Of all the lines in the material, how many include the word "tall"? Give only the number.
□ □ □
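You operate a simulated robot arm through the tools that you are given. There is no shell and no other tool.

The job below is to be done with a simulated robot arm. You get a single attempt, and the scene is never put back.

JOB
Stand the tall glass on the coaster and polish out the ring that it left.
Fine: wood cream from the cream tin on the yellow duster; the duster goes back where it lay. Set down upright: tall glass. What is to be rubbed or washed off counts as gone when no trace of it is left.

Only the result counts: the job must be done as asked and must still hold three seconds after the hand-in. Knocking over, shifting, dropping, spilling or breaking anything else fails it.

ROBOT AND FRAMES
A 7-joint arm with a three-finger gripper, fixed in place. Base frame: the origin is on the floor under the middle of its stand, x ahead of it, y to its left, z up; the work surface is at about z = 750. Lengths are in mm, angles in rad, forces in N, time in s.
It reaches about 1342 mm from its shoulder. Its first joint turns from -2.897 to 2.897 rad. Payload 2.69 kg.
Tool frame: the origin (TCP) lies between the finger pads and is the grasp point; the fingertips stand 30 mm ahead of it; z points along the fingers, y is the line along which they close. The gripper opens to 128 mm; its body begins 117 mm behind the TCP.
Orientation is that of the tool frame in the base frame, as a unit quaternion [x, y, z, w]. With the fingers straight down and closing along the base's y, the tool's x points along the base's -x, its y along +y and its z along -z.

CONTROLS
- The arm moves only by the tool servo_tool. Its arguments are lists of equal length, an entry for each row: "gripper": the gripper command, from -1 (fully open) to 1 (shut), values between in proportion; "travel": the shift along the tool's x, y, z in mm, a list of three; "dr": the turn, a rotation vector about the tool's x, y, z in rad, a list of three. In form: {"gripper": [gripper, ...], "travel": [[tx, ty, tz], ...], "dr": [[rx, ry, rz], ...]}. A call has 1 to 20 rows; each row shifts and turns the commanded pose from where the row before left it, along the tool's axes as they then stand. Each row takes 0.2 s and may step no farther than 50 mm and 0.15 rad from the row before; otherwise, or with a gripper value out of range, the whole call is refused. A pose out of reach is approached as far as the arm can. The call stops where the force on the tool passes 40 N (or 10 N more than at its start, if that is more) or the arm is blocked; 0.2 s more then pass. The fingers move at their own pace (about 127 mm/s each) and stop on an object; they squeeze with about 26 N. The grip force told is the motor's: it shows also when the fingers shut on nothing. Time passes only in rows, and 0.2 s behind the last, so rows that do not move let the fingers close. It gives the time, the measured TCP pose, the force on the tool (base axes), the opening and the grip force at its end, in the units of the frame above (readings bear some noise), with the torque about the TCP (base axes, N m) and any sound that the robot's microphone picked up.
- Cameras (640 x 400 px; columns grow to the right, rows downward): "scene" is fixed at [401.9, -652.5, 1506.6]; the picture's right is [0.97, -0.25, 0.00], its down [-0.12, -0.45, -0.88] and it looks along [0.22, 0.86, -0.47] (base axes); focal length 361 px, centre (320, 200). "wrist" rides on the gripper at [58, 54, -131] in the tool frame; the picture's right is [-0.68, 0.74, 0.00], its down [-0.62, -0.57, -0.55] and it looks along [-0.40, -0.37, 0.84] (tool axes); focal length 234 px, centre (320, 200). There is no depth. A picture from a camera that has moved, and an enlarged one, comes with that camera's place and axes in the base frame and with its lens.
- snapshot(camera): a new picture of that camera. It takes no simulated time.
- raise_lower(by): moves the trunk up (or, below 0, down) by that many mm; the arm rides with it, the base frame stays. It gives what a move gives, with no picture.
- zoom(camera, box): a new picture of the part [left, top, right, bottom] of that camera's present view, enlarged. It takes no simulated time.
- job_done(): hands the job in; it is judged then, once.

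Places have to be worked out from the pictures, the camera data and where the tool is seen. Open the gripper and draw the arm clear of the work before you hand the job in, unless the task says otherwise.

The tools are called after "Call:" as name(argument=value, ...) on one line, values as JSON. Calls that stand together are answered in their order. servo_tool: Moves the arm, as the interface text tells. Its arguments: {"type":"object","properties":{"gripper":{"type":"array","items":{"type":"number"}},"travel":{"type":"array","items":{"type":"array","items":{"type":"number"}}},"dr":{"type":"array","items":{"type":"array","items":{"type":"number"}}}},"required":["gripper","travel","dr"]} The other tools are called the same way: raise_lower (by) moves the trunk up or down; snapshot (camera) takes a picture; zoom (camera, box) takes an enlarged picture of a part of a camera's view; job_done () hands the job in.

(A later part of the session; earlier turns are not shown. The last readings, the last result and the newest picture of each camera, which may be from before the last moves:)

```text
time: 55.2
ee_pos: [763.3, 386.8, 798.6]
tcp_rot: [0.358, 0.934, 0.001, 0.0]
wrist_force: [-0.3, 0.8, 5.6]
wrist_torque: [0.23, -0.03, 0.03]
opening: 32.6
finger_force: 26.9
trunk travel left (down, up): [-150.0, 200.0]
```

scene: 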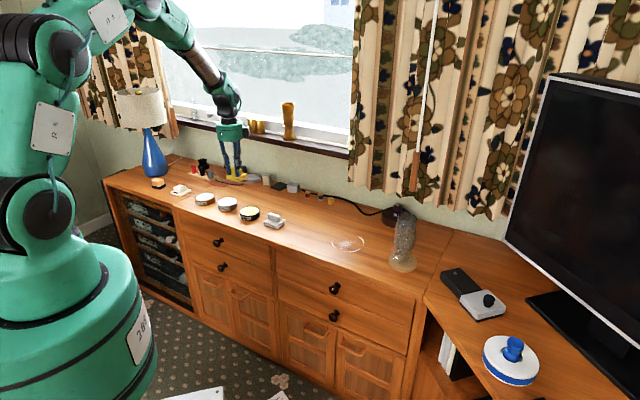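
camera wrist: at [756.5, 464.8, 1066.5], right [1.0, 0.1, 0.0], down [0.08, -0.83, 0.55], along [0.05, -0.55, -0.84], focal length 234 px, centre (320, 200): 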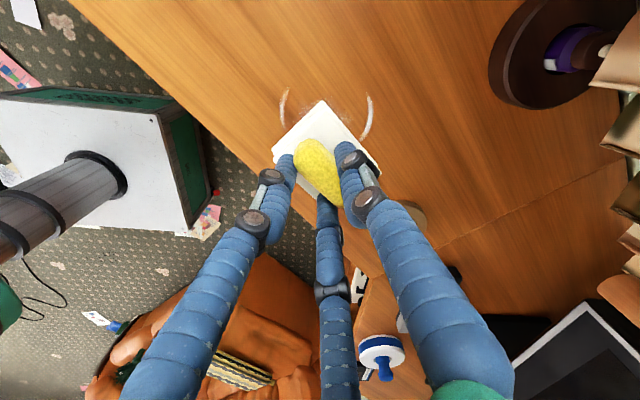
□ □ □
▶ [Solved exercise]: 2